On Monday, the Trump administration revoked TPS from 200,000 Salvadorans, a group of people that has lived and worked here for 17 years and in many cases have children who know no other home but the United States. This is the biggest move yet to give lie to the notion that Trump is fine with legal immigration. Instead, it's becoming apparent that a lightly veiled version of white nationalism is the guiding ideology behind Trump immigration policies. Earlier, Trump had revoked TPS from 2,500 Nicaraguans and 60,000 Haitians.
“Over the 17 years that they’ve had TPS, they have been routinely and regularly vetted by the government," explained Royce Murray of the American Immigration Council, during a Monday press call. "They’ve been vetted 11 times, submitted to background checks and security checks to ensure that they do not present any public safety concerns.”
"I kind of see it as low-hanging fruit," said Mark Drury, an executive at Shapiro & Duncan, a construction company that employs a number of TPS workers. He noted that undocumented workers "are a lot harder to find" than people who have legal status, after all, and that kicking out people who have "done all the right things" is a much easier task for the Trump administration.
“All my plans for the future just ended," said Christian Chavez Guevara, who has lived in the U.S. with TPS status for 17 years. Holding back tears, he added, "I don’t want to take my daughter, none of my kids, to a violent environment.”
Salvadoran immigrants were given protected status after an earthquake in 2001, but as Chavez Guevara's statements make clear, the more pressing concerns in 2018 are economic instability and crime. Right now, the State Department has a travel warning in place for El Salvador, noting the country "has one of the highest homicide levels in the world and crimes such as extortion, assault and robbery are common." But the Trump administration declined to take those facts into consideration, simply declaring that enough time had passed since the earthquake that it was safe for these immigrants to return home.
Frank Mora of the Kimberly Green Latin American and Caribbean Center strongly disagreed, arguing that returning all these people to El Salvador "stokes the conditions that actually trigger the instability, the violence and the migration from El Salvador to the United States," which runs directly counter to the Trump administration's stated goals.
Remittances — money sent by immigrants back to family and friends in El Salvador — make up 17 percent of that nation's GDP. Sending all those people back to El Salvador and cutting off that source of income, Mora warned, would exacerbate economic insecurity and likely lead to an escalation of crime. In turn, that will cause more people to leave the country and enter the United States without documentation.
Unsurprisingly, Neil Munro at Breitbart applauded Trump's decision by characterizing immigrants, en masse, as parasites.
"Four million Americans turn 18 each year and begin looking for good jobs in the free market," Munro writes. "But the federal government inflates the supply of new labor by annually accepting more than 1 million new legal immigrants, by providing work-permits to roughly 3 million resident foreigners, and by doing little to block the employment of roughly 8 million illegal immigrants."
Drury begged to differ, saying, “Construction’s at full employment. There are not people sitting at home waiting to take the jobs that these folks are doing. We work hard every day trying to get more people into our industry.”
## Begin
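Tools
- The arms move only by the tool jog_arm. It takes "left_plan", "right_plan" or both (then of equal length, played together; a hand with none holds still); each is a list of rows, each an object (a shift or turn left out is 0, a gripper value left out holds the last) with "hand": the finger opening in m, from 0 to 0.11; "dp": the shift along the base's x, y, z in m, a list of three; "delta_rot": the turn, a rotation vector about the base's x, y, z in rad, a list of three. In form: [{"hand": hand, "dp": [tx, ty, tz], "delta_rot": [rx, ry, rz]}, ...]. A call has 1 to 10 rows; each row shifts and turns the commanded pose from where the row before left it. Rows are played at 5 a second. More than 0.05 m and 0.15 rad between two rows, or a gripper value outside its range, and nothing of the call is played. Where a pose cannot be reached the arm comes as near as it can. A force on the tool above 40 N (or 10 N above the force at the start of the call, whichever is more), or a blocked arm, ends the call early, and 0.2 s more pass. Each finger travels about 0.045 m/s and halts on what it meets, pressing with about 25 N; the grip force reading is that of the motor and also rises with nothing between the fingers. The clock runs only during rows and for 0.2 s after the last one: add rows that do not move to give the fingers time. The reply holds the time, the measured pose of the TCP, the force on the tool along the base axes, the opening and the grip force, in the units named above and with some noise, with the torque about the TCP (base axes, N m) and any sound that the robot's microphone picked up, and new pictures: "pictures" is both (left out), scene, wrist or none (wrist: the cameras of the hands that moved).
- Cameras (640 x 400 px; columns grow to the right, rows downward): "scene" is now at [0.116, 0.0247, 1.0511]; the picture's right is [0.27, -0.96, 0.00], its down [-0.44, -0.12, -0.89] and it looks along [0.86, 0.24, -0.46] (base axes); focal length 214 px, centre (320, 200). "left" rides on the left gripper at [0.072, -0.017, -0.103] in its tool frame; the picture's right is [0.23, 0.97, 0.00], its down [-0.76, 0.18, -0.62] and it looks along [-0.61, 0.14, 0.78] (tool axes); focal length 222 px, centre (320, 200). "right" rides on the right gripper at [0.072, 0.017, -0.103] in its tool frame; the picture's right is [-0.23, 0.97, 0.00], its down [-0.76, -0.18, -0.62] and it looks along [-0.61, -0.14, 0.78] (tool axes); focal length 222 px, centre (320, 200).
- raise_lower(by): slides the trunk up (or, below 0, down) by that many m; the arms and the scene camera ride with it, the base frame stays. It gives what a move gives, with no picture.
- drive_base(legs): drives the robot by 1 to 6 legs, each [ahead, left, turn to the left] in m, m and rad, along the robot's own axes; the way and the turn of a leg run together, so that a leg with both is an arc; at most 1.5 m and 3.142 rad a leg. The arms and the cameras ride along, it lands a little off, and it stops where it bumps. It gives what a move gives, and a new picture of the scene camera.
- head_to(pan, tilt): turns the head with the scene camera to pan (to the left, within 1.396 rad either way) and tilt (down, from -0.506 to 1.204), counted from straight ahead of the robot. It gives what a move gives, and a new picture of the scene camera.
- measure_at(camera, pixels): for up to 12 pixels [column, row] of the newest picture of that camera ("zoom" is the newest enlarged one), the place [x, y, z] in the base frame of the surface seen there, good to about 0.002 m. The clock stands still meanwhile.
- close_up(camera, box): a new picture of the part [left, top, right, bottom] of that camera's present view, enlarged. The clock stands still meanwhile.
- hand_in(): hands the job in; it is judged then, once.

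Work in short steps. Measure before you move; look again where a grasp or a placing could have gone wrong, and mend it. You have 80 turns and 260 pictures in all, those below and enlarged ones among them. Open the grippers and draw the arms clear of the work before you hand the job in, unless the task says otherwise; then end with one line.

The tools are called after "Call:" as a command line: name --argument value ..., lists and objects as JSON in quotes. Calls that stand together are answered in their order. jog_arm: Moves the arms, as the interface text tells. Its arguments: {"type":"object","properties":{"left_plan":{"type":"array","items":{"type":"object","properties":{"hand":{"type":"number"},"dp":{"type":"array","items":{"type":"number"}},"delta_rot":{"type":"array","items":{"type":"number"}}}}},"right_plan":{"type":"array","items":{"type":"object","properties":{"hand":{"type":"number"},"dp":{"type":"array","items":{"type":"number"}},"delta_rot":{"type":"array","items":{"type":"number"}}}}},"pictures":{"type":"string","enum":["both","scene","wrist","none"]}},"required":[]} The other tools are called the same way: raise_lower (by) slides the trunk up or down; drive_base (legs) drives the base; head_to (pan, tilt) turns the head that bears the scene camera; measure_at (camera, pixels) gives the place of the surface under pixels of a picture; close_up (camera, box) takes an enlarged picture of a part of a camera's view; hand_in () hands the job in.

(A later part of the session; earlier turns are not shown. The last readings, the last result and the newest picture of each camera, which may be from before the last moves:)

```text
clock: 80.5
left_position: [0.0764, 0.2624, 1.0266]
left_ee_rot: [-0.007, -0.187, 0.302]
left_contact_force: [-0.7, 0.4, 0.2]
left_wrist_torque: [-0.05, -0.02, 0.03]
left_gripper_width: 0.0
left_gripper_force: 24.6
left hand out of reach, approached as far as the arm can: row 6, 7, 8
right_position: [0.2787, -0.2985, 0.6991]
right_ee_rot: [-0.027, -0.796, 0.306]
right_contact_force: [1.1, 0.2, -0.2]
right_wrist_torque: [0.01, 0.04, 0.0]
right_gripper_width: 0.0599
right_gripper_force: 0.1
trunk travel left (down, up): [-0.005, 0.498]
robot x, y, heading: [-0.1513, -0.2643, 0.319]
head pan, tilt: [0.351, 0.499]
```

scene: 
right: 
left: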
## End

He added that these potential deportations mean that "El Salvador will get a better prepared work force arriving at their doors," since most of these people have been building up work experience in the U.S. for years. These workers may well displace less experienced workers in El Salvador, he said, who may come to the U.S. looking for work, likely as undocumented immigrants.
Attempts to make this debate about economics are best understood as a cover story for a racist agenda. As Matt Yglesias explained at Vox in April, "there is a fairly firm consensus that immigration raises incomes on average for native-born workers" and that inviting immigrants is an effective "strategy for national growth and national greatness."
Trump and his supporters are clearly motivated by an urge toward ethnic cleansing, whether or not they clearly see it that way, and their economic arguments should be understood as a form of rationalization. The comment section at Breitbart News, full of racial slurs about "anchor babies" and "criminal invaders," and claims that liberals want the United States to be a "Third World spillway," make that clear enough. This is why it's foolish for any liberal to hope the MAGA-hat crowd will turn on Trump after realizing he has broken his promises on taxes, jobs and health care. Mostly they voted for him so he would stick it to people of color, and that is one promise Trump has kept.